Luca Pacioli the ‘Father of Accounting’
Luca Pacioli (c.1447 – 1517) was the first person to publish detailed material on the double-entry system of accounting. He was an Italian mathematician and Franciscan friar who also collaborated with his friend Leonardo da Vinci (who also took maths lessons from Pacioli).
It is said that Luca Pacioli published works for the double entry accounting system based on procedures in use by Venetian merchants during the Italian Renaissance. Most of the accounting principles and cycles described by Luca are still in use to this very day. His documentation includes journals, ledgers, year-end closing dates, trial balances, cost accounting, accounting ethics, Rule 72 (developed 100 years earlier than Napier and Briggs), and extensive work on the double entry accounting system.
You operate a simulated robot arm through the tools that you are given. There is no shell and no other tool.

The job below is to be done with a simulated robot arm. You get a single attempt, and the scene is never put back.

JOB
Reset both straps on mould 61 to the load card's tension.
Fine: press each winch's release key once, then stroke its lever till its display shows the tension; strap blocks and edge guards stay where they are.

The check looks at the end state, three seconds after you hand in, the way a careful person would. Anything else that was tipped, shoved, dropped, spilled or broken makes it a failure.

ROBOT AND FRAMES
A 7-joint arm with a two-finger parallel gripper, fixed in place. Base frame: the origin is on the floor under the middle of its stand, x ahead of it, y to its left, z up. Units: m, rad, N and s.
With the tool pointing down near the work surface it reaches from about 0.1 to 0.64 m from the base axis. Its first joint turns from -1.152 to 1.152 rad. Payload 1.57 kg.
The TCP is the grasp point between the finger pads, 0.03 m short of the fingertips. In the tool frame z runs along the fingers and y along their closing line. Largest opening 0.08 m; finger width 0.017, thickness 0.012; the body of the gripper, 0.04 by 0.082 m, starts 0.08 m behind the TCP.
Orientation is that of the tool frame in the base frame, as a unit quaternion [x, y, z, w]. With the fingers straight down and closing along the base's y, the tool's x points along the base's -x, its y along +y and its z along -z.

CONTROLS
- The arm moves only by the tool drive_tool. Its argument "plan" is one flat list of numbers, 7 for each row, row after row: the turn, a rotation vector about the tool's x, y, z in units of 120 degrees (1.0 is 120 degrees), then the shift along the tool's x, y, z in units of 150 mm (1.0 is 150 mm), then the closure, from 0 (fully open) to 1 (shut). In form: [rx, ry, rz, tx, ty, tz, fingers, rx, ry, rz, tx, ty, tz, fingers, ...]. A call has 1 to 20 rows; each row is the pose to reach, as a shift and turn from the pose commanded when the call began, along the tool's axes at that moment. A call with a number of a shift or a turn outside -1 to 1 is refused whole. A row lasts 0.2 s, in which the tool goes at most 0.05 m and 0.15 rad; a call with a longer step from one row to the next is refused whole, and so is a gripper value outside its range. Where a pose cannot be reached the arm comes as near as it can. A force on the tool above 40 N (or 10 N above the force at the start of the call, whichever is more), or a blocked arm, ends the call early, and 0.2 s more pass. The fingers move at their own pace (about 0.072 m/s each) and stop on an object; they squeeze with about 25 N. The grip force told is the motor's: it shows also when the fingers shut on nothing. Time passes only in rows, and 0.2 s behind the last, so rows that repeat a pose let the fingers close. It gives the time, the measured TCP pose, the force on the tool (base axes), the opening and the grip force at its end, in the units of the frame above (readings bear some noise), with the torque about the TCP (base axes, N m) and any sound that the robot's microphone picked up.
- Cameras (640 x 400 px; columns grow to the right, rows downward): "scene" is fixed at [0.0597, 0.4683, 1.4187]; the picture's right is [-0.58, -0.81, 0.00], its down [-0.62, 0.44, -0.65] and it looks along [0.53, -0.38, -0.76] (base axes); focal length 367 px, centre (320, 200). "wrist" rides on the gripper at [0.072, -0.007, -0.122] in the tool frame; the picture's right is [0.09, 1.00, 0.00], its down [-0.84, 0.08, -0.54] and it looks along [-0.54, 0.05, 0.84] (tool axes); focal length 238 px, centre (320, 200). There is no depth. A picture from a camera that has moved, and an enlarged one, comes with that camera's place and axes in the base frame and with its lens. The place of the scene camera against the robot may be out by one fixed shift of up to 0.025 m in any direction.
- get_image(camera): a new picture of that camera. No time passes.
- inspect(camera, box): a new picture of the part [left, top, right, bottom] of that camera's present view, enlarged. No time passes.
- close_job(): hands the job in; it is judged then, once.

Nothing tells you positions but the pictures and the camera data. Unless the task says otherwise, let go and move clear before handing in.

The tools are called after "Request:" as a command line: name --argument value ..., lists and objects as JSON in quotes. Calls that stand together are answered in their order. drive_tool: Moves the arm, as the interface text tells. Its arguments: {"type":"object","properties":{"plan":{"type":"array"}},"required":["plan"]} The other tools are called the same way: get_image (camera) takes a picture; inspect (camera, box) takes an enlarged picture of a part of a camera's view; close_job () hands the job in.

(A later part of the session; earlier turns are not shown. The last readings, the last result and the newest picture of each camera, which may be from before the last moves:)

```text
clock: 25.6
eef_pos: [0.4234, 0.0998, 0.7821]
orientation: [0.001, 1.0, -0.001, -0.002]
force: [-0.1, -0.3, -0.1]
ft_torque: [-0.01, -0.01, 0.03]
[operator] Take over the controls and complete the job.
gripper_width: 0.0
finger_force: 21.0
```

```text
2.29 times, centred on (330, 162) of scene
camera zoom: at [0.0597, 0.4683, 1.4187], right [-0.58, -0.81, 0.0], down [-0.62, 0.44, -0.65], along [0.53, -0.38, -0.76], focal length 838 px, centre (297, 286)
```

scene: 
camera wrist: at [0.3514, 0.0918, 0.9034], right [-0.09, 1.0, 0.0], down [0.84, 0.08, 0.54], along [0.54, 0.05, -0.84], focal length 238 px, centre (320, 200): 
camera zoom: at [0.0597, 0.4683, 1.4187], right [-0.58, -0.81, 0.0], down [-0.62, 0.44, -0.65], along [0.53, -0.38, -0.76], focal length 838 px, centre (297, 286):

If you are an accountant working in today’s modern world of ingenious inventions and technology, just remember that the majority of the accounting principles you are using actually date back to the late medieval period and even much earlier.
Pacioli credits Benedetto Cotrugli with originating the double entry method which Cotrugli described in a brief (but at the time unpublished) manuscript some 36 years earlier than Pacioli. History is blurred and some historians actually suggest that the double entry accounting system was in use for hundreds of years before this time in Italy. Pacioli however, is largely acknowledged as producing the first detailed and published material on the subject.
Luca Pacioli is famously quoted as saying that ‘a person should not go to sleep at night until the debits equal the credits’. How many sleepless nights would this equate to for some accountants!